**Extracted text:**
>> start

Derek: Yeah. And it really is a fun task. I encourage everybody to go watch one of the YouTube recordings of it, it’s thoroughly enjoyable. So it kind of caught your interest and I know when you came to speak in New Brunswick a couple of years ago you already had a recording of the talks. Walk us through a little bit of how did this evolve from have learned a few things to, I’m going to go and really talk about weird things about a time and helped to shed some light on some of this weirdness to the rest of the developer community.

Andrew: Well I just kept, I kept finding things and there’s a bunch of things I couldn’t fit into the talk even things with like actually want to. I do have and I removed it since for time but when I have a lot of the recordings is off by one errors you know start do you start from 1 or zero that came back that went all the way back to sort of 50 B.C. which is kind of funny and all these weird sort of programmer things and so I kind of got obsessed with this myself. And then I did a sort of rough version of this talk several years ago. We have a pod camp in Halifax which is sort of an unconference. And people just sort of show up and do talks in a very early version of this talk which was kind of kind of a rough version I did there and people seemed to like that. And then when I sort of really decided I wanted to get much more into doing speaking. I’m not, I’m you know I’ve been doing a lot of programming over the years but I’m a fairly, I mostly do sort of complicated business software, trying to model messy business processes so I haven’t usually had a lot of chance to do super leading edge, bleeding edge software with the shiniest new tools because usually those are not the kinds of things you want to have, you know to run a business on. They are kind of fun the show off. But they’re hard to run a business on. So I’ve tended to do work with stuff that’s fairly stable and not very exciting often. So you know I actually do have another talk. I do, that’s about stuff it’s really cool in Ruby but it’s stuff that most people have already been doing for about a decade. So it is not leading edge, so I was trying to find a really good in to have an interesting topic that would be cool for people in conferences and this calendar thing or this no time thing sort of seemed to be a really big really good idea because for one thing it’s a stuff that a lot of people don’t know. The other thing a lot of it happened a thousand years ago. So I don’t have to keep redoing the talk every year when the technology changes.

>> end

**Stated goal 1:** Everything in the listing below from the line containing "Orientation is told" through the line containing "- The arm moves" should be repeated exactly; leave out every other line.

**Recorded information:**
>> start

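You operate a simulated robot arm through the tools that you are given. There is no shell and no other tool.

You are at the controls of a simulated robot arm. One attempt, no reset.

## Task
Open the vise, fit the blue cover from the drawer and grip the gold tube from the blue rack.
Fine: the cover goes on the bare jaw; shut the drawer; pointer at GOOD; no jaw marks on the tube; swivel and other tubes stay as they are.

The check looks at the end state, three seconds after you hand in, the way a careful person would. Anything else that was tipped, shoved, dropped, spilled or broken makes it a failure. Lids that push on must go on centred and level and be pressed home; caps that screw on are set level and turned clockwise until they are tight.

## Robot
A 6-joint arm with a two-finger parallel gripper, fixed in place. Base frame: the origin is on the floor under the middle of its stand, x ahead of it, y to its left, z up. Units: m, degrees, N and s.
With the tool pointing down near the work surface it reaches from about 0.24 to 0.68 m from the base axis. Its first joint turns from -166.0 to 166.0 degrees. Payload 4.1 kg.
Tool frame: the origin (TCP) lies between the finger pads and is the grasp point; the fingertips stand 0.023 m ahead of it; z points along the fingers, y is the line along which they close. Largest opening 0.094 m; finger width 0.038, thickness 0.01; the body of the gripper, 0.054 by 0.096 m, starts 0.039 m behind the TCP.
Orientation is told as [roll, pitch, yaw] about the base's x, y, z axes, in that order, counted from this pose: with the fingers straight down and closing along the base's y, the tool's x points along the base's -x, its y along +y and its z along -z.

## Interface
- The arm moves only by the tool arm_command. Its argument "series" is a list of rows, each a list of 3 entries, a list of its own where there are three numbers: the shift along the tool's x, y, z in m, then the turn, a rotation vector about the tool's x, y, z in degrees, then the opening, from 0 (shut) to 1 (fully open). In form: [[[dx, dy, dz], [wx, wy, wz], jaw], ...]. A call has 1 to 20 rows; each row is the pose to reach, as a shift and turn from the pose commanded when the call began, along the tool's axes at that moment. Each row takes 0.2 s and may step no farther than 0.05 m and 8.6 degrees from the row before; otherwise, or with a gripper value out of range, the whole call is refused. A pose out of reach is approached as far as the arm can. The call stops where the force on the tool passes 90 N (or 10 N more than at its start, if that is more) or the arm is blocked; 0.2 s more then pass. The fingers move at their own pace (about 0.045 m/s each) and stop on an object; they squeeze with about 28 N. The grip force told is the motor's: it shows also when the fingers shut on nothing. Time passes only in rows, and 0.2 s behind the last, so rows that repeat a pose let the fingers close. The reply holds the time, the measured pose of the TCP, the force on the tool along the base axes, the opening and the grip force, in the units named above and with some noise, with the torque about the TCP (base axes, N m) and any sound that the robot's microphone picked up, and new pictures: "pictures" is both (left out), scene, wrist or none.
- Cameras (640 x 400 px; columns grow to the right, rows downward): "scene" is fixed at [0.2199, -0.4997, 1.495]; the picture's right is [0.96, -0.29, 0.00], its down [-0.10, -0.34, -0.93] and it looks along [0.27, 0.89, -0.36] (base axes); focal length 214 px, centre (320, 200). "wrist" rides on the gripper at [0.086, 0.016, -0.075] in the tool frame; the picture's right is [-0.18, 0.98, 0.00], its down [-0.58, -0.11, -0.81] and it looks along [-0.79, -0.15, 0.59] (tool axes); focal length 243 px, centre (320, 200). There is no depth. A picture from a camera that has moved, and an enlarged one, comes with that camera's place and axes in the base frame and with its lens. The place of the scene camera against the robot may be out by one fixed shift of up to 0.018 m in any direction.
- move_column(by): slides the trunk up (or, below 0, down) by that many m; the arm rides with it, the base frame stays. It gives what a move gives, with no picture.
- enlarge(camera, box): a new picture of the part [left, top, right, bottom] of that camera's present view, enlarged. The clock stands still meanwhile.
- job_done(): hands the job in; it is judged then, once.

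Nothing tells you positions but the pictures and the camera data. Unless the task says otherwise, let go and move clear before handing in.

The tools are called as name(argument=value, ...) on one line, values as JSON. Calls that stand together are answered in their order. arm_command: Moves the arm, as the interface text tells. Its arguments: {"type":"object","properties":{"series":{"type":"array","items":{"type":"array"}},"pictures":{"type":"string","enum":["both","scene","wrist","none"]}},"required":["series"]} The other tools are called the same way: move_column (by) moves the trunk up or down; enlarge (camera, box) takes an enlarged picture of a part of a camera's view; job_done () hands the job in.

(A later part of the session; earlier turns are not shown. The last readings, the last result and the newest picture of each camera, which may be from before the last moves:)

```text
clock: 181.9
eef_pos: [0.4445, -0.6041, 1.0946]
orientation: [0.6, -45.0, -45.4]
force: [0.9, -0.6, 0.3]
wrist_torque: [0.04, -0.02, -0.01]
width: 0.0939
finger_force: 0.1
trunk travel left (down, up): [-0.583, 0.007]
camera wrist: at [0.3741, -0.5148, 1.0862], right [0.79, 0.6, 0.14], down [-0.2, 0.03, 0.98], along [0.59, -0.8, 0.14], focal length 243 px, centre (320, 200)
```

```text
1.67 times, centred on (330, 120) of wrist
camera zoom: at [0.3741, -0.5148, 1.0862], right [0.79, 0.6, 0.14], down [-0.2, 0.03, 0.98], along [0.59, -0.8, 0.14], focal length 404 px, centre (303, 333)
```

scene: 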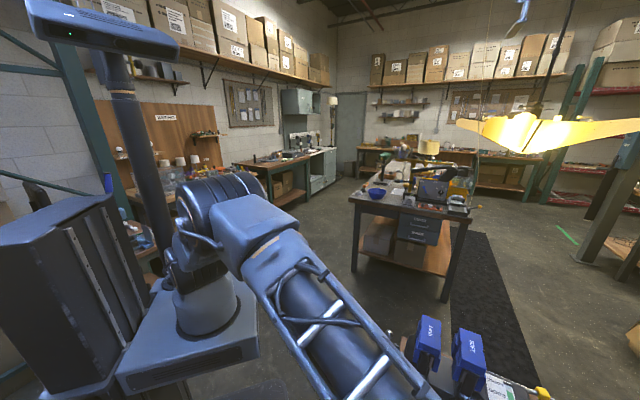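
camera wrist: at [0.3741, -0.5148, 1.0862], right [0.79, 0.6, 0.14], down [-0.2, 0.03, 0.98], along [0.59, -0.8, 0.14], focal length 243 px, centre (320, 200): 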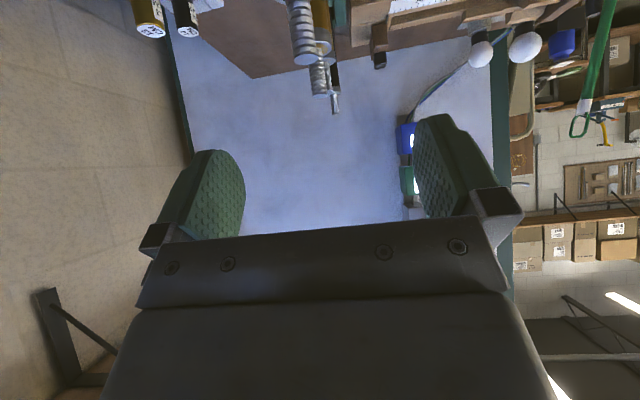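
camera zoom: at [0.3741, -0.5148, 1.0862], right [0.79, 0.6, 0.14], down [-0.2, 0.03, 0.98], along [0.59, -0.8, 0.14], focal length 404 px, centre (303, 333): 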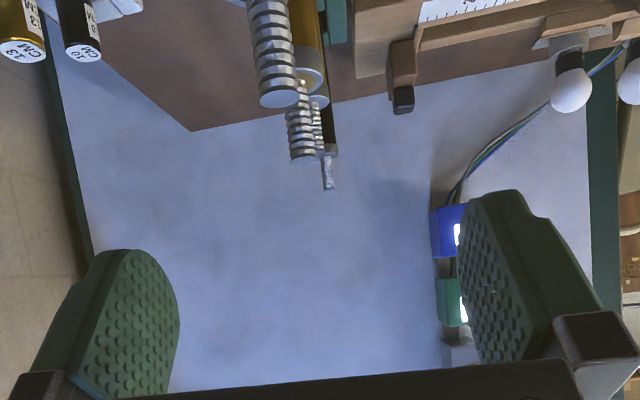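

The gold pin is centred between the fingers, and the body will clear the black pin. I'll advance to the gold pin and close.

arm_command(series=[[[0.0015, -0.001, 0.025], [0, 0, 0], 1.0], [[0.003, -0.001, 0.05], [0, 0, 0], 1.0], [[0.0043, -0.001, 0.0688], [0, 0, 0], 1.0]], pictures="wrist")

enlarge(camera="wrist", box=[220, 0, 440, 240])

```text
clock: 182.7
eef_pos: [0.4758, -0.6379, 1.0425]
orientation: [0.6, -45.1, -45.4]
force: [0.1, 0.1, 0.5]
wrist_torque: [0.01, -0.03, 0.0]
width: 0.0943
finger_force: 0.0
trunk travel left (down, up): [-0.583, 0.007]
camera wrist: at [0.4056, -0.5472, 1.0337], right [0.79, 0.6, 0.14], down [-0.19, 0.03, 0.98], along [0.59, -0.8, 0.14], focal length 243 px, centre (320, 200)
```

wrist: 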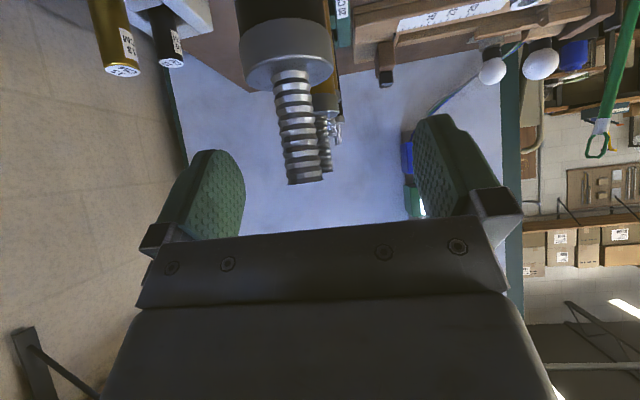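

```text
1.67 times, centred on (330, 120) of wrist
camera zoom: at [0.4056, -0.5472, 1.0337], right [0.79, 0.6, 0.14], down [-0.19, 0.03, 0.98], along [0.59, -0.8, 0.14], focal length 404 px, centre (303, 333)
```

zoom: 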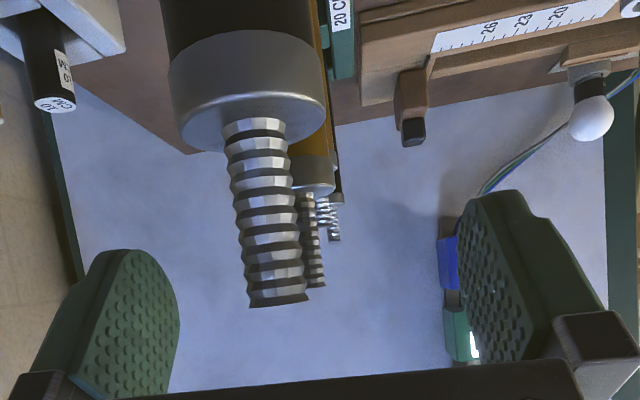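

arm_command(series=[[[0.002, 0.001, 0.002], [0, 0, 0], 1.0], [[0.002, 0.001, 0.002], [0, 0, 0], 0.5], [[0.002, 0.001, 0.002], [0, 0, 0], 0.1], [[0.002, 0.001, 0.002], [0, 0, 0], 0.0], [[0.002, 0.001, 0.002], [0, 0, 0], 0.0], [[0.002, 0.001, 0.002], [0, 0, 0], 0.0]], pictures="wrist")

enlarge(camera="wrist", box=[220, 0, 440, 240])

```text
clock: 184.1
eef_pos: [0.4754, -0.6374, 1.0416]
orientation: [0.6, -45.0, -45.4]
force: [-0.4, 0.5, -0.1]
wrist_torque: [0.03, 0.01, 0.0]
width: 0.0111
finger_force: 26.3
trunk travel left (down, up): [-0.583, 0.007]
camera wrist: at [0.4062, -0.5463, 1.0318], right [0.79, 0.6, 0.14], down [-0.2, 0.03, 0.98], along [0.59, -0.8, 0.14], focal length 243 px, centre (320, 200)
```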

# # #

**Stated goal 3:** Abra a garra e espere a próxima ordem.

>> end

**Stated goal 2:** Provide the full wording of the extracted text, which begins "Derek: Yeah. And".

**Complete output 1:**
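Orientation is told as [roll, pitch, yaw] about the base's x, y, z axes, in that order, counted from this pose: with the fingers straight down and closing along the base's y, the tool's x points along the base's -x, its y along +y and its z along -z.

## Interface
- The arm moves only by the tool arm_command. Its argument "series" is a list of rows, each a list of 3 entries, a list of its own where there are three numbers: the shift along the tool's x, y, z in m, then the turn, a rotation vector about the tool's x, y, z in degrees, then the opening, from 0 (shut) to 1 (fully open). In form: [[[dx, dy, dz], [wx, wy, wz], jaw], ...]. A call has 1 to 20 rows; each row is the pose to reach, as a shift and turn from the pose commanded when the call began, along the tool's axes at that moment. Each row takes 0.2 s and may step no farther than 0.05 m and 8.6 degrees from the row before; otherwise, or with a gripper value out of range, the whole call is refused. A pose out of reach is approached as far as the arm can. The call stops where the force on the tool passes 90 N (or 10 N more than at its start, if that is more) or the arm is blocked; 0.2 s more then pass. The fingers move at their own pace (about 0.045 m/s each) and stop on an object; they squeeze with about 28 N. The grip force told is the motor's: it shows also when the fingers shut on nothing. Time passes only in rows, and 0.2 s behind the last, so rows that repeat a pose let the fingers close. The reply holds the time, the measured pose of the TCP, the force on the tool along the base axes, the opening and the grip force, in the units named above and with some noise, with the torque about the TCP (base axes, N m) and any sound that the robot's microphone picked up, and new pictures: "pictures" is both (left out), scene, wrist or none.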

**Complete output 2:**
Derek: Yeah. And it really is a fun task. I encourage everybody to go watch one of the YouTube recordings of it, it’s thoroughly enjoyable. So it kind of caught your interest and I know when you came to speak in New Brunswick a couple of years ago you already had a recording of the talks. Walk us through a little bit of how did this evolve from have learned a few things to, I’m going to go and really talk about weird things about a time and helped to shed some light on some of this weirdness to the rest of the developer community.

Andrew: Well I just kept, I kept finding things and there’s a bunch of things I couldn’t fit into the talk even things with like actually want to. I do have and I removed it since for time but when I have a lot of the recordings is off by one errors you know start do you start from 1 or zero that came back that went all the way back to sort of 50 B.C. which is kind of funny and all these weird sort of programmer things and so I kind of got obsessed with this myself. And then I did a sort of rough version of this talk several years ago. We have a pod camp in Halifax which is sort of an unconference. And people just sort of show up and do talks in a very early version of this talk which was kind of kind of a rough version I did there and people seemed to like that. And then when I sort of really decided I wanted to get much more into doing speaking. I’m not, I’m you know I’ve been doing a lot of programming over the years but I’m a fairly, I mostly do sort of complicated business software, trying to model messy business processes so I haven’t usually had a lot of chance to do super leading edge, bleeding edge software with the shiniest new tools because usually those are not the kinds of things you want to have, you know to run a business on. They are kind of fun the show off. But they’re hard to run a business on. So I’ve tended to do work with stuff that’s fairly stable and not very exciting often. So you know I actually do have another talk. I do, that’s about stuff it’s really cool in Ruby but it’s stuff that most people have already been doing for about a decade. So it is not leading edge, so I was trying to find a really good in to have an interesting topic that would be cool for people in conferences and this calendar thing or this no time thing sort of seemed to be a really big really good idea because for one thing it’s a stuff that a lot of people don’t know. The other thing a lot of it happened a thousand years ago. So I don’t have to keep redoing the talk every year when the technology changes.